American Apparel founder Dov "Pants-optional" Charney has been repeatedly sued for sexual harassment and he masturbated in front of a reporter. One wonders what their lenders think of this. Well, turns out they're into eating sushi off naked chicks' bodies.
Lion Capital holds around $80 million of American Apparel's total $120 million in debt; they have been the troubled company's largest creditor ever since the t-shirt concern first started experiencing credit issues, in early 2009. In fact, Lion's loan effectively saved the company from bankruptcy.
Lion owns around 18% of American Apparel, and it has been unusually indulgent with its debtor. American Apparel has been so wracked by plummeting sales and spiraling costs that it has twice had to announce its inability to meet the terms of its obligation to Lion. In response, Lion restructured its loan once already this May; last month, American Apparel admitted it was again falling into default, and might not have enough cash to continue its operations through the next year. Lion is expected to work with American Apparel to restructure the loan again, possibly at the cost of even higher interest rates. (American Apparel is currently paying a whopping 17% interest.)

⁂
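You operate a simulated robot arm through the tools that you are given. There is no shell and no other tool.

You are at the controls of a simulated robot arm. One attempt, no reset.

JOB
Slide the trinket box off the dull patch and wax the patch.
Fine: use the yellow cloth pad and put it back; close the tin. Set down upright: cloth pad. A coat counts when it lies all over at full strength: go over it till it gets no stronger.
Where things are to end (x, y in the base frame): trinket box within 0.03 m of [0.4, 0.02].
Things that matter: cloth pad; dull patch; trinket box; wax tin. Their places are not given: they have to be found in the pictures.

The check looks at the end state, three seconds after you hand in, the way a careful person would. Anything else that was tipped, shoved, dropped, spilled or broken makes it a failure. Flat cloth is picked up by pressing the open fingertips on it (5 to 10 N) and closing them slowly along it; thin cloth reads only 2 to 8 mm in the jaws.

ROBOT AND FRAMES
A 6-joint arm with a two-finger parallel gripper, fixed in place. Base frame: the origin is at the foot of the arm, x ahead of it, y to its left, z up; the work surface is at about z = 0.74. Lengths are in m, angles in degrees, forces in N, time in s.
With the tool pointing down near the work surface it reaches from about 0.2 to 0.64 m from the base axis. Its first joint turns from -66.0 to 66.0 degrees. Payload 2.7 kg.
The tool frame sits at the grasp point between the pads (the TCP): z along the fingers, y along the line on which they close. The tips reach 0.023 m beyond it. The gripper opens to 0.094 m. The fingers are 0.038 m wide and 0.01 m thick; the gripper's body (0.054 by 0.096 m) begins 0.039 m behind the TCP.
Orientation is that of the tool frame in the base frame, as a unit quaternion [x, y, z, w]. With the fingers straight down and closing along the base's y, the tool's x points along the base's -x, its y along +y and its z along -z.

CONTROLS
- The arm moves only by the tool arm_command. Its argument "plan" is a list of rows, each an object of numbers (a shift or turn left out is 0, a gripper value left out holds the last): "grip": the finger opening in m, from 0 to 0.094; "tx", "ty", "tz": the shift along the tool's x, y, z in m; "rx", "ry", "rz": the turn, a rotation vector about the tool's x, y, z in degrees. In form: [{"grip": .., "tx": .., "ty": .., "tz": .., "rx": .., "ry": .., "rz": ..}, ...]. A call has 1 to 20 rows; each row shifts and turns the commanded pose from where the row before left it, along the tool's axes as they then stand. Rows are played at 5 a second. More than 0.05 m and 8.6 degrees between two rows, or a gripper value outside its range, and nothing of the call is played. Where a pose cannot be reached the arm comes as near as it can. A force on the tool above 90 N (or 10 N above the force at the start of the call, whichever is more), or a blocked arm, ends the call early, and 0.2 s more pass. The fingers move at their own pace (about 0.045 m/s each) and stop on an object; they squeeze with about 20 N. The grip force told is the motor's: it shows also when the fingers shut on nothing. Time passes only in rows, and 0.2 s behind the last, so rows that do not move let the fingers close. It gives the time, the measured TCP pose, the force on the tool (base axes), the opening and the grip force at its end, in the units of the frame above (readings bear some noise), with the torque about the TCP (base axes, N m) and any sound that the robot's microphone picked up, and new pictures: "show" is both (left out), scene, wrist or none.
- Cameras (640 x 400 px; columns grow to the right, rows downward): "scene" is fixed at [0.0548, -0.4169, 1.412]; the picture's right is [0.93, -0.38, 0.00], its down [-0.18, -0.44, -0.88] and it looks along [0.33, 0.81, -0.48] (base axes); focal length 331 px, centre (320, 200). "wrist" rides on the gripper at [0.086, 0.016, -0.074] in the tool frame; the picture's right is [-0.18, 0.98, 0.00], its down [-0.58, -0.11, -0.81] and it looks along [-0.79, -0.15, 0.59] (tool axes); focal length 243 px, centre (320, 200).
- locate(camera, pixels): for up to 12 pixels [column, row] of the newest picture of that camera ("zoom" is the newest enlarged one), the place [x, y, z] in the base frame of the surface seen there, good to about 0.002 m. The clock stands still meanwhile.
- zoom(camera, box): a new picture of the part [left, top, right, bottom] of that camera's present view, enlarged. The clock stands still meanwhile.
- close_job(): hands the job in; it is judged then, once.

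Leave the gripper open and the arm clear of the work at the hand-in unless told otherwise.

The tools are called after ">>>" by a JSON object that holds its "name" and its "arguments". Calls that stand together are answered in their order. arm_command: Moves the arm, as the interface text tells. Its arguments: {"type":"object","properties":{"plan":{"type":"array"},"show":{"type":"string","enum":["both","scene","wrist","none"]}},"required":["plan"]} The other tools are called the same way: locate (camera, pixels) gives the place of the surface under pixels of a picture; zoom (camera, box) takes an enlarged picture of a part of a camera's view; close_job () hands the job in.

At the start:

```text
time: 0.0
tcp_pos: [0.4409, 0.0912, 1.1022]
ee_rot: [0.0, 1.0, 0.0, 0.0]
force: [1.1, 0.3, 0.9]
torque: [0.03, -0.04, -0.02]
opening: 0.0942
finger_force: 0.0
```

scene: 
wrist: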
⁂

But what kind of a company is Lion, exactly? Aside from one that seems as interested in making questionable investments as Dov Charney is in making questionable legwear? The Guardian reports that Lion is pretty much run by the scuzzy rich dudes one would expect:
Lion Capital may not be an entirely grey-suited, sober company of British investors. Just last week, Lyndon Lea, the son of a Lancashire hairdresser and a founding partner of the private equity firm, was reported to have held a no-expense-spared polo party at his £25m mansion in Montecito, California, with sushi being served off scantily clad women rather than plates.